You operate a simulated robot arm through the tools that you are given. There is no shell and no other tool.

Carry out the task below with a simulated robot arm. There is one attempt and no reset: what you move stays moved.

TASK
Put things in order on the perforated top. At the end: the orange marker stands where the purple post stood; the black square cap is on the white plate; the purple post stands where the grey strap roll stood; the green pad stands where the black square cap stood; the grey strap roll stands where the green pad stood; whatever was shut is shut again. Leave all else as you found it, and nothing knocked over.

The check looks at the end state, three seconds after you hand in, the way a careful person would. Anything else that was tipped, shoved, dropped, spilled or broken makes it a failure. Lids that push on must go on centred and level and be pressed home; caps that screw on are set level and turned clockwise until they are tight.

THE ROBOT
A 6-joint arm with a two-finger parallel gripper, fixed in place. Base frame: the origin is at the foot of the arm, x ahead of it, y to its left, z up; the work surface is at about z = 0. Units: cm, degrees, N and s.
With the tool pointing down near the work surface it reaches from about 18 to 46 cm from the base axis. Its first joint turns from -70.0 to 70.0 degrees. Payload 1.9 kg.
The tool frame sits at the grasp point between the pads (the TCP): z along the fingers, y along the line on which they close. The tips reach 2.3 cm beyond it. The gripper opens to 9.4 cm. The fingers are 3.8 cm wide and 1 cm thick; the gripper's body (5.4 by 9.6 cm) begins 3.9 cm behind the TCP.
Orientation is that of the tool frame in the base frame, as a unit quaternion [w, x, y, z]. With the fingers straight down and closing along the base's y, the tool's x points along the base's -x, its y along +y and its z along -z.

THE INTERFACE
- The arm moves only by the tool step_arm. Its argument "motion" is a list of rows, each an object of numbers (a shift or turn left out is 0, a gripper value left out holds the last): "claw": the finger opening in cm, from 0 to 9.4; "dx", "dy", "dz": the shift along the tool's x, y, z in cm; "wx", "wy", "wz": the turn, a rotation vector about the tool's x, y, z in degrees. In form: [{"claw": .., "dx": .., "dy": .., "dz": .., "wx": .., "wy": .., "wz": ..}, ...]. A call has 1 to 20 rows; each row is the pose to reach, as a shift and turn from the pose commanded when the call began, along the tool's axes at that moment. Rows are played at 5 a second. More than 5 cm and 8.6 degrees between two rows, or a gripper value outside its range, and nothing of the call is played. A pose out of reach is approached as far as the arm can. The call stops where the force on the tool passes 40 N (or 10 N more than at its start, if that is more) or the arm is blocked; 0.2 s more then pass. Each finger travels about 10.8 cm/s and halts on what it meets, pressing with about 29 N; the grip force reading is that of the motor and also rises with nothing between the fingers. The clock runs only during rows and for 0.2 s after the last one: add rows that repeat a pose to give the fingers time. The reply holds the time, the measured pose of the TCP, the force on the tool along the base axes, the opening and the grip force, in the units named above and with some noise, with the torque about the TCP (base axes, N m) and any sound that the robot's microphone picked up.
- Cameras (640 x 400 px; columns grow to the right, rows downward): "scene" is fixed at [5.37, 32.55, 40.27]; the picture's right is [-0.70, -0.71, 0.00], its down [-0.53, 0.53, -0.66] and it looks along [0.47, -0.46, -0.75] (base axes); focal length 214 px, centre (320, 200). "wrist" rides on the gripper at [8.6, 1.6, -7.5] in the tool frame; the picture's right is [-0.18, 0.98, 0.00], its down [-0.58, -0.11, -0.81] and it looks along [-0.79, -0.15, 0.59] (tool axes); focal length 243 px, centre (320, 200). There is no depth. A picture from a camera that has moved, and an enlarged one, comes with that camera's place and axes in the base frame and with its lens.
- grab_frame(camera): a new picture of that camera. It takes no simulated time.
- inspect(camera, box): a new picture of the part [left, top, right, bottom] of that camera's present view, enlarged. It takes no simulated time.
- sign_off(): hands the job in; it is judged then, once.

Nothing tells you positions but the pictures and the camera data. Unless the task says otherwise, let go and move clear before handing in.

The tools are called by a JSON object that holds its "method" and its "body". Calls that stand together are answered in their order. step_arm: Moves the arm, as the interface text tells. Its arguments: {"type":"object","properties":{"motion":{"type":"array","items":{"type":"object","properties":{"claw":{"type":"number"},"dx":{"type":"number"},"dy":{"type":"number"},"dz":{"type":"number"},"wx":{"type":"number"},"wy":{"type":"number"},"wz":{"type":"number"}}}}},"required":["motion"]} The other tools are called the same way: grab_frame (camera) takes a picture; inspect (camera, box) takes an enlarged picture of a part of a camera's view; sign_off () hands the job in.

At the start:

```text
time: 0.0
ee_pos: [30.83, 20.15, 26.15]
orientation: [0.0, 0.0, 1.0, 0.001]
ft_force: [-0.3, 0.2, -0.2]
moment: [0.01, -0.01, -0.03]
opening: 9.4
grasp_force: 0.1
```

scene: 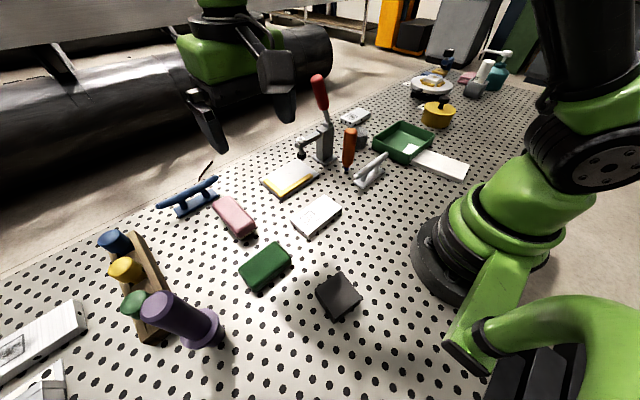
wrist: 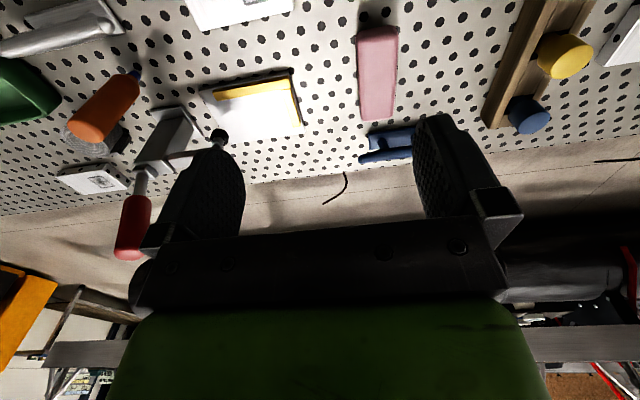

***

▶ [Instructions to follow] Write out the listing above exactly as it stands, pictures excluded.

▶ [Completed exercise]
You operate a simulated robot arm through the tools that you are given. There is no shell and no other tool.

Carry out the task below with a simulated robot arm. There is one attempt and no reset: what you move stays moved.

TASK
Put things in order on the perforated top. At the end: the orange marker stands where the purple post stood; the black square cap is on the white plate; the purple post stands where the grey strap roll stood; the green pad stands where the black square cap stood; the grey strap roll stands where the green pad stood; whatever was shut is shut again. Leave all else as you found it, and nothing knocked over.

The check looks at the end state, three seconds after you hand in, the way a careful person would. Anything else that was tipped, shoved, dropped, spilled or broken makes it a failure. Lids that push on must go on centred and level and be pressed home; caps that screw on are set level and turned clockwise until they are tight.

THE ROBOT
A 6-joint arm with a two-finger parallel gripper, fixed in place. Base frame: the origin is at the foot of the arm, x ahead of it, y to its left, z up; the work surface is at about z = 0. Units: cm, degrees, N and s.
With the tool pointing down near the work surface it reaches from about 18 to 46 cm from the base axis. Its first joint turns from -70.0 to 70.0 degrees. Payload 1.9 kg.
The tool frame sits at the grasp point between the pads (the TCP): z along the fingers, y along the line on which they close. The tips reach 2.3 cm beyond it. The gripper opens to 9.4 cm. The fingers are 3.8 cm wide and 1 cm thick; the gripper's body (5.4 by 9.6 cm) begins 3.9 cm behind the TCP.
Orientation is that of the tool frame in the base frame, as a unit quaternion [w, x, y, z]. With the fingers straight down and closing along the base's y, the tool's x points along the base's -x, its y along +y and its z along -z.

THE INTERFACE
- The arm moves only by the tool step_arm. Its argument "motion" is a list of rows, each an object of numbers (a shift or turn left out is 0, a gripper value left out holds the last): "claw": the finger opening in cm, from 0 to 9.4; "dx", "dy", "dz": the shift along the tool's x, y, z in cm; "wx", "wy", "wz": the turn, a rotation vector about the tool's x, y, z in degrees. In form: [{"claw": .., "dx": .., "dy": .., "dz": .., "wx": .., "wy": .., "wz": ..}, ...]. A call has 1 to 20 rows; each row is the pose to reach, as a shift and turn from the pose commanded when the call began, along the tool's axes at that moment. Rows are played at 5 a second. More than 5 cm and 8.6 degrees between two rows, or a gripper value outside its range, and nothing of the call is played. A pose out of reach is approached as far as the arm can. The call stops where the force on the tool passes 40 N (or 10 N more than at its start, if that is more) or the arm is blocked; 0.2 s more then pass. Each finger travels about 10.8 cm/s and halts on what it meets, pressing with about 29 N; the grip force reading is that of the motor and also rises with nothing between the fingers. The clock runs only during rows and for 0.2 s after the last one: add rows that repeat a pose to give the fingers time. The reply holds the time, the measured pose of the TCP, the force on the tool along the base axes, the opening and the grip force, in the units named above and with some noise, with the torque about the TCP (base axes, N m) and any sound that the robot's microphone picked up.
- Cameras (640 x 400 px; columns grow to the right, rows downward): "scene" is fixed at [5.37, 32.55, 40.27]; the picture's right is [-0.70, -0.71, 0.00], its down [-0.53, 0.53, -0.66] and it looks along [0.47, -0.46, -0.75] (base axes); focal length 214 px, centre (320, 200). "wrist" rides on the gripper at [8.6, 1.6, -7.5] in the tool frame; the picture's right is [-0.18, 0.98, 0.00], its down [-0.58, -0.11, -0.81] and it looks along [-0.79, -0.15, 0.59] (tool axes); focal length 243 px, centre (320, 200). There is no depth. A picture from a camera that has moved, and an enlarged one, comes with that camera's place and axes in the base frame and with its lens.
- grab_frame(camera): a new picture of that camera. It takes no simulated time.
- inspect(camera, box): a new picture of the part [left, top, right, bottom] of that camera's present view, enlarged. It takes no simulated time.
- sign_off(): hands the job in; it is judged then, once.

Nothing tells you positions but the pictures and the camera data. Unless the task says otherwise, let go and move clear before handing in.

The tools are called by a JSON object that holds its "method" and its "body". Calls that stand together are answered in their order. step_arm: Moves the arm, as the interface text tells. Its arguments: {"type":"object","properties":{"motion":{"type":"array","items":{"type":"object","properties":{"claw":{"type":"number"},"dx":{"type":"number"},"dy":{"type":"number"},"dz":{"type":"number"},"wx":{"type":"number"},"wy":{"type":"number"},"wz":{"type":"number"}}}}},"required":["motion"]} The other tools are called the same way: grab_frame (camera) takes a picture; inspect (camera, box) takes an enlarged picture of a part of a camera's view; sign_off () hands the job in.

At the start:

```text
time: 0.0
ee_pos: [30.83, 20.15, 26.15]
orientation: [0.0, 0.0, 1.0, 0.001]
ft_force: [-0.3, 0.2, -0.2]
moment: [0.01, -0.01, -0.03]
opening: 9.4
grasp_force: 0.1
```

scene: 
wrist: 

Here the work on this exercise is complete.